**What needs to be done:** Give the data again exactly, from its opening line through the line in which "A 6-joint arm" appears. Put each line that is not blank into a JSON list as a string.

**Stored data:**
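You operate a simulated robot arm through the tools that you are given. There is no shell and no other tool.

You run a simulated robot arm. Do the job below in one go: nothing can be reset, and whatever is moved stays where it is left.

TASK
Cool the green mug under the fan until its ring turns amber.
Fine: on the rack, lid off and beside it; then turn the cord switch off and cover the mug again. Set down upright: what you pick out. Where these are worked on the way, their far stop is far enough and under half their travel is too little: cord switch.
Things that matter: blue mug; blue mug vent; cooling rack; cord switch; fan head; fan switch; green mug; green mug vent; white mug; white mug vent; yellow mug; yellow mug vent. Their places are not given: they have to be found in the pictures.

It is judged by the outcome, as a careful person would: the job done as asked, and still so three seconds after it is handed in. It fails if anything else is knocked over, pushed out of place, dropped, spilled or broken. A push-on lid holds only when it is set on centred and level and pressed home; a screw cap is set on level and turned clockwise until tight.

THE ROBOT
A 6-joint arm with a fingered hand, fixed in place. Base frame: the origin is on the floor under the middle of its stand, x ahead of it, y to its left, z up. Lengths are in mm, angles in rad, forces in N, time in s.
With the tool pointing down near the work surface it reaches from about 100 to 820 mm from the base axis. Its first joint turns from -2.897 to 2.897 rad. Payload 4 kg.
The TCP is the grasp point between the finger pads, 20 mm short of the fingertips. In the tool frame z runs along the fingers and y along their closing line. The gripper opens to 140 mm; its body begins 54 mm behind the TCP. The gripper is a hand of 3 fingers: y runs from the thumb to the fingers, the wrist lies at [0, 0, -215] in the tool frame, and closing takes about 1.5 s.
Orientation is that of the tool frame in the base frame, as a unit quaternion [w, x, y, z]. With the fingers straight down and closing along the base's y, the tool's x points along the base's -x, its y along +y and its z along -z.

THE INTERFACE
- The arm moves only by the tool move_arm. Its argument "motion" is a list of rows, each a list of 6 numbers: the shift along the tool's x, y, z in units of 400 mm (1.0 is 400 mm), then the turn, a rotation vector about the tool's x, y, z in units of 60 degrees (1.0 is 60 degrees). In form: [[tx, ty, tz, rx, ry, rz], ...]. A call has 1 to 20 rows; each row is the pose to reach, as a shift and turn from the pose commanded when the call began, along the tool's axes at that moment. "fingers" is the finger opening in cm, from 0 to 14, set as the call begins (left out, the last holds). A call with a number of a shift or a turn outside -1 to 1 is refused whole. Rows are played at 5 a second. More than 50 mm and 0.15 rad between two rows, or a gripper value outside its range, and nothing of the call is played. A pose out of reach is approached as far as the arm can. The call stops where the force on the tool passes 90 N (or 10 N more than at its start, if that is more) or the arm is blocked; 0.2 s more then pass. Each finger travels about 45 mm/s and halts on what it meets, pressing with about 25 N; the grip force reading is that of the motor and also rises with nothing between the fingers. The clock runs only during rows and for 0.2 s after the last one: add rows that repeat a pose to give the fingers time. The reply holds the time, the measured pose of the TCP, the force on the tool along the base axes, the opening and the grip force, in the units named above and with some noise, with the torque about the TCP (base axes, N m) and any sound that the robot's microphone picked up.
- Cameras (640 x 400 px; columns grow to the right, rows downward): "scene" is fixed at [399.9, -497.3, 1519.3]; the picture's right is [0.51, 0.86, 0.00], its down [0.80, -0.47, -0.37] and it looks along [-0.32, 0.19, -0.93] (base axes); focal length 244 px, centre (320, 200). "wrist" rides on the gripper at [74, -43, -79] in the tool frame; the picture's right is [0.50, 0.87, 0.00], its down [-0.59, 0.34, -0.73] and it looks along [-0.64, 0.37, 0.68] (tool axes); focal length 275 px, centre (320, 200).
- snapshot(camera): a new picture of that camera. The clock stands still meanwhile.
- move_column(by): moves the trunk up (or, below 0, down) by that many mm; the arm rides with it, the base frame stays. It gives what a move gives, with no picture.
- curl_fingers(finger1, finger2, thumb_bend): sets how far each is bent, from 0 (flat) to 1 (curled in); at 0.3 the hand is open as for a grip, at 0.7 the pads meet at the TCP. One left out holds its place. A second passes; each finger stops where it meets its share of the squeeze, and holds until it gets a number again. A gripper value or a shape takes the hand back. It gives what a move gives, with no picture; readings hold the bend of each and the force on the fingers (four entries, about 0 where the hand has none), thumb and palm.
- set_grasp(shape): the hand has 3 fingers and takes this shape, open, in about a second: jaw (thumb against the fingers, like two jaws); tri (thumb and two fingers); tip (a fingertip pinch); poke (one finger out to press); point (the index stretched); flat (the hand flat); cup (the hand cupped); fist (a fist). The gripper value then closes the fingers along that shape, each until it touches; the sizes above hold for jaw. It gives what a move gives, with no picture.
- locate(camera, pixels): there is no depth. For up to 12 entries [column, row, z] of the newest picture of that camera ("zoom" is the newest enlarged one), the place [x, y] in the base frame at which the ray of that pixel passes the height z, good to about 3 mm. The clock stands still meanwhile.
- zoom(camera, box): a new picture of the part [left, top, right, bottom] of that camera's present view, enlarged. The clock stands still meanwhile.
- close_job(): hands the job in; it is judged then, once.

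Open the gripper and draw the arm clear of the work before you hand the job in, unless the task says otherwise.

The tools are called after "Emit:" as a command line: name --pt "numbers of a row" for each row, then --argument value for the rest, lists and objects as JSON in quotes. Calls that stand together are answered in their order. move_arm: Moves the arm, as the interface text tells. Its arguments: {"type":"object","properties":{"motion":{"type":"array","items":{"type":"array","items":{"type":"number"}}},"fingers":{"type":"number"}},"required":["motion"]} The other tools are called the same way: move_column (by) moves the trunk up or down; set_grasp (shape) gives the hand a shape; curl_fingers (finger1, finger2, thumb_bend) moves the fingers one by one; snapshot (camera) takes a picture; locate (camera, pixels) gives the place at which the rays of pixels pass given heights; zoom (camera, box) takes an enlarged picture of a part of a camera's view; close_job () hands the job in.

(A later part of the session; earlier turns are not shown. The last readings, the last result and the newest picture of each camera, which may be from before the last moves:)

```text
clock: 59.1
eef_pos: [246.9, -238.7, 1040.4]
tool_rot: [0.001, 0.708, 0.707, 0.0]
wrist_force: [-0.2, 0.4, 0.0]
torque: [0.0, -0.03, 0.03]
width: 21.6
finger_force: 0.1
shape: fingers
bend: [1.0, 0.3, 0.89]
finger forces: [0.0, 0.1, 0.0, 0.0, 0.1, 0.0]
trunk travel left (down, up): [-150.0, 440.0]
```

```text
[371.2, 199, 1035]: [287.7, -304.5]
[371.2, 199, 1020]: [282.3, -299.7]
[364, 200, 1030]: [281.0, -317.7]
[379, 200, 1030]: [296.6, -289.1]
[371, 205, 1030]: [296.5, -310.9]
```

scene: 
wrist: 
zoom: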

**Task solution:**
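[
  "You operate a simulated robot arm through the tools that you are given. There is no shell and no other tool.",
  "You run a simulated robot arm. Do the job below in one go: nothing can be reset, and whatever is moved stays where it is left.",
  "TASK",
  "Cool the green mug under the fan until its ring turns amber.",
  "Fine: on the rack, lid off and beside it; then turn the cord switch off and cover the mug again. Set down upright: what you pick out. Where these are worked on the way, their far stop is far enough and under half their travel is too little: cord switch.",
  "Things that matter: blue mug; blue mug vent; cooling rack; cord switch; fan head; fan switch; green mug; green mug vent; white mug; white mug vent; yellow mug; yellow mug vent. Their places are not given: they have to be found in the pictures.",
  "It is judged by the outcome, as a careful person would: the job done as asked, and still so three seconds after it is handed in. It fails if anything else is knocked over, pushed out of place, dropped, spilled or broken. A push-on lid holds only when it is set on centred and level and pressed home; a screw cap is set on level and turned clockwise until tight.",
  "THE ROBOT",
  "A 6-joint arm with a fingered hand, fixed in place. Base frame: the origin is on the floor under the middle of its stand, x ahead of it, y to its left, z up. Lengths are in mm, angles in rad, forces in N, time in s."
]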